## Exercises to complete:
**a.** Copy the part of the supplied text from the words "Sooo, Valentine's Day" through the words "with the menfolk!".
**b.** Take up the supplied text again after its last words.

───── Supplied text ─────

Tuesday, February 11, 2003

I'm already starting to get sick of this stupid green layout, but whenever I think about changing it and all the work that's involved, I get a sinking feeling in my stomach. Mind you, I get that sinking feeling every time I think about work of any sort. ^_^

Sooo, Valentine's Day is coming up pretty quick. Well, whoop-dee-freakin-doooo! This will be the twentieth consecutive year I've spent this useless holiday alone, without a significant other of any kind. Do I sound bitter? Oh, I'm sorry. That would be the miserable, lonely, companionless wretch of a girl inside of me speaking up. My inner fat girl is passed out right now thanks to Steve's yummy dinner, so inner wretch girl thinks she can come out to play. "Alas!" she cries in despair, "I am doomed to a life of eternal solitude! *weep*" Hey, you'd feel that way too if you had my luck with the menfolk!

I think my biggest problem right now is that I don't even know what I want. For awhile there, I was totally into the idea of a good, solid, long-term relationship. Steve and Minna (shout-outs! hehe) were to thank for that, since I spent pretty much all of my time around them back when they first started going out and were in that sickening, lovey-dovey stage. But then all that stuff happened with Chris. I thought things were going to work out and that I'd finally found me a commitment-lovin' guy, that my days of the two-week relationship were finally coming to an end. Let's just say I thought kinda wrong. *cough* Then over Christmas break I decided I wanted to return to my slutty, one-night-standish ways. Ummm... suffice it to say that that's not really working out for me. For one thing, I don't drink and party like I used to, and I also don't frequent the bars much these days either. Not that these are bad things. They just aren't very conducive to the slut's way of life. :P

Meh. I don't know why it's so hard to find somebody. I mean, I'm not terribly picky... I don't have an "ideal" or a type, or anything to that effect. I'm totally willing to sacrifice really good looks for personality - I can be all about the cute and quirky boys, really! As long as I'm attracted to the guy in some way, it's all good. Minna always says that I need to expand my social circle to find somebody, and I know she's right. But it's hard to find new social groups so far into the year; it not only takes opportunity, but it also requires a lot of effort. Though I suppose that if I'm not willing to expend that energy, I shouldn't really complain.

───── Dataset content ─────

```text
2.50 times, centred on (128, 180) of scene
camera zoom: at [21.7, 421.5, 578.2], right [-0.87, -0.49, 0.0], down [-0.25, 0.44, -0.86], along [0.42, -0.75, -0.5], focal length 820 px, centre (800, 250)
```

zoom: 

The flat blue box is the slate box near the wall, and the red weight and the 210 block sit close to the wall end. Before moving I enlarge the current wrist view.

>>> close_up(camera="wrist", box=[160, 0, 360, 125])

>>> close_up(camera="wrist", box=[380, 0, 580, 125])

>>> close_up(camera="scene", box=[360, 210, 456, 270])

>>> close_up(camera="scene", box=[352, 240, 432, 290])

─────

## Outputs by task:
**a.**
Sooo, Valentine's Day is coming up pretty quick. Well, whoop-dee-freakin-doooo! This will be the twentieth consecutive year I've spent this useless holiday alone, without a significant other of any kind. Do I sound bitter? Oh, I'm sorry. That would be the miserable, lonely, companionless wretch of a girl inside of me speaking up. My inner fat girl is passed out right now thanks to Steve's yummy dinner, so inner wretch girl thinks she can come out to play. "Alas!" she cries in despair, "I am doomed to a life of eternal solitude! *weep*" Hey, you'd feel that way too if you had my luck with the menfolk!

**b.**
Well I guess I just partially solved my own problem. It's time for me to stop hiding in my room all the time, listening to sad slow songs and wishing I had me a man, and get out there and just start hanging with people. Not necessarily even to find a boyfriend, since those magical, mysterious things always seem to appear only when I've stopped looking. :S A little socializing can't hurt, right? Word, homie.

Currently listening to: Tiny Dancer by Elton John
Quote of the day: "Kennedy kneels next to Willren as Warren and tells her (him?) that she doesn't think Willow did anything wrong. She explains the Warrenness is 'just magic' and says magic 'is just like fairy tales.' The fairy tales about doing too much crack? I'm not familiar with those." - TWoP

Monday, February 10, 2003

I'm giving up on the studying. I didn't do nearly enough of it, but meh, whatever. It's just POLS 100... Hopefully what I learned in 200 will help, and if it's a multiple-choice exam, then booyah for me. I'm not going to kill myself over it anymore.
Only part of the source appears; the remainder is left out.